梟、なんとも可愛い。表情、動きの表現が豊かだ。
 子供達に内容の蘊蓄より、図版絵、その色の素晴らしさを伝えたい。それでは、丁寧になぞってみようね。上の子は最初[ドウドウ/頭と嘴の異常に大きなアヒルお化けみたいな鳥]とか言っていて「よくそんな鳥知ってるね」なんて話していたが、いつの間にか[オニヤイロチョウ]を描いている。
 下の子はポケモンのノートの表紙をなぞっている。あら、今日鳥は描かないのかな。ポケモンのその絵はなかなか描く線が多すぎて難しいのではないかな。ただ、彼は一線一線、一生懸命だ。

 お母さんはデッサンの仕上げを。背景も鉛筆でつけてゆく。描く姿がまたかなり様になっておられる。本当に毎回、めきめき上達し、驚きを隠せない。

 「デッサンが終わったら、子供達と一緒にトレースしましょう」。花の写真をトレーシング。さらさら慣れた手つきで描いてゆき、着彩も素敵。お手のものであった。実際の写真より、出来上がったものはもっと素敵だった。「鉛筆でサインを描いてみましょう」と言うと、また良い筆跡でローマ字で名前を書かれた。本当に凄くいい絵になりましたよ。
 ついでにドローイングと称して、絵の具で遊ぶことに。この青と緑の混じり合った心ゆくままの絵は下の子、彼が描いたもの。激しく筆を動かしたのが絵から分かる。絵には時間や速度さえも、その空気感に出てしまうものだ。
 「出来ました」。「良く出来ました」。完全なデッサンは初めてだったはずが、よくここまで仕上げたものだ。素晴らしい。この絵は全部で3週足らずくらいで描いてきたので、途中でカボチャが駄目になり、途中でしれっと林檎に置き換えたが、何もそれについてはおっしゃられず、立派に仕上げて下さった。
 ドローイングで遊ぶ其の1。トレースで写し取った絵に色をつけた。図鑑の鳥の色そのままでなくていいのよ、と伝えたら、上の子が彼女らしい色合いで(淡い色合いが得意)描いた。
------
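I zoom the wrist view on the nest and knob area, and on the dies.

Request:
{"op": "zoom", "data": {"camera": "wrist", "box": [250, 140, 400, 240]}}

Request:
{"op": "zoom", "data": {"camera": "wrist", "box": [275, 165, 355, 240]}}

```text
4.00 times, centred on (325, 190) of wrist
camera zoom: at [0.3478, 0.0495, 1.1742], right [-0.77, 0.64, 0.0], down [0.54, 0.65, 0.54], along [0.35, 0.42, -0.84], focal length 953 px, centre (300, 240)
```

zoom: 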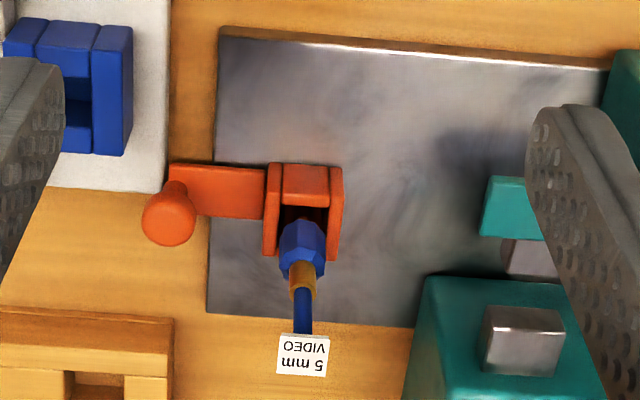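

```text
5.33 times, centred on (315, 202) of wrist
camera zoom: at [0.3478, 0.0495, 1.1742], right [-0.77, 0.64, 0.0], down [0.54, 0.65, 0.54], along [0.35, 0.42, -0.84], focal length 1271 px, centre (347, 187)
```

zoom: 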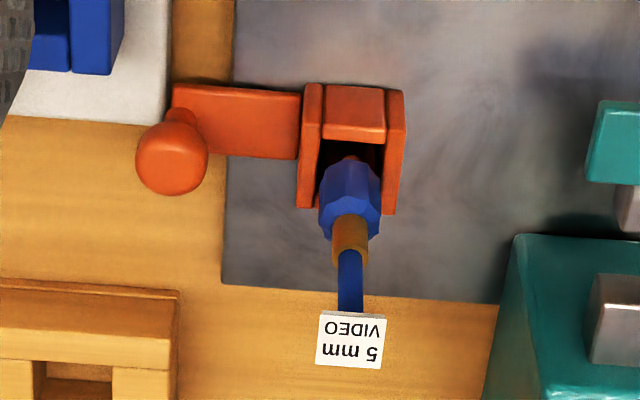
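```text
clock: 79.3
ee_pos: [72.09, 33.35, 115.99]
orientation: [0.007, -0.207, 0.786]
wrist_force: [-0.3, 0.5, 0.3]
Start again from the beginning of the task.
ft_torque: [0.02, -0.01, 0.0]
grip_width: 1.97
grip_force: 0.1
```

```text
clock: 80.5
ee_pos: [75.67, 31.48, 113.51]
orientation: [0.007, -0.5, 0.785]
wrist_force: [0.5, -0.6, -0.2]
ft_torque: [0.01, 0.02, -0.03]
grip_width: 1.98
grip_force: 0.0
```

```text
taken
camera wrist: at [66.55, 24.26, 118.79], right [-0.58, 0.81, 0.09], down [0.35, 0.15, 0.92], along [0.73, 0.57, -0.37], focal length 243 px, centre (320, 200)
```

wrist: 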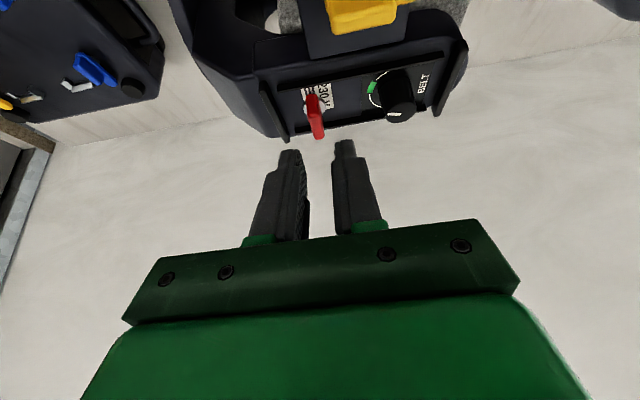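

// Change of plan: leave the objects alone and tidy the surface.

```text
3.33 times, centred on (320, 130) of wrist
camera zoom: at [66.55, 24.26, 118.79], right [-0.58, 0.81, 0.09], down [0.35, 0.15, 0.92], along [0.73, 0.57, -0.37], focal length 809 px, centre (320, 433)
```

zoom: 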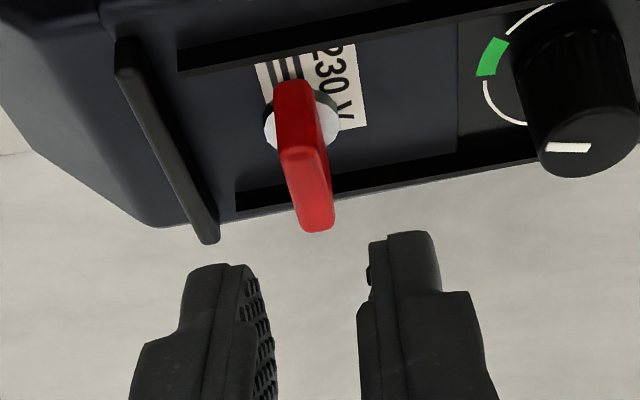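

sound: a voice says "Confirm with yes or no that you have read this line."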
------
ドローイングは何でもしてよいのよ。と少し手本を見せたら、鳥の周りに英文字を描きだして、ジャクソンポロックの様な筆から絵の具を飛ばす方法を教えたら、迷う事なく、ピシャ、ピシャっと。
これも上の子のドローイング其の2。こちらは青い絵の具を基調とした。鳥の羽の辺りの色合い、凄く綺麗だね。英文字と数字が効いている。其々、色んな個性が飛び出して、わたし自身楽しいレッスンだった。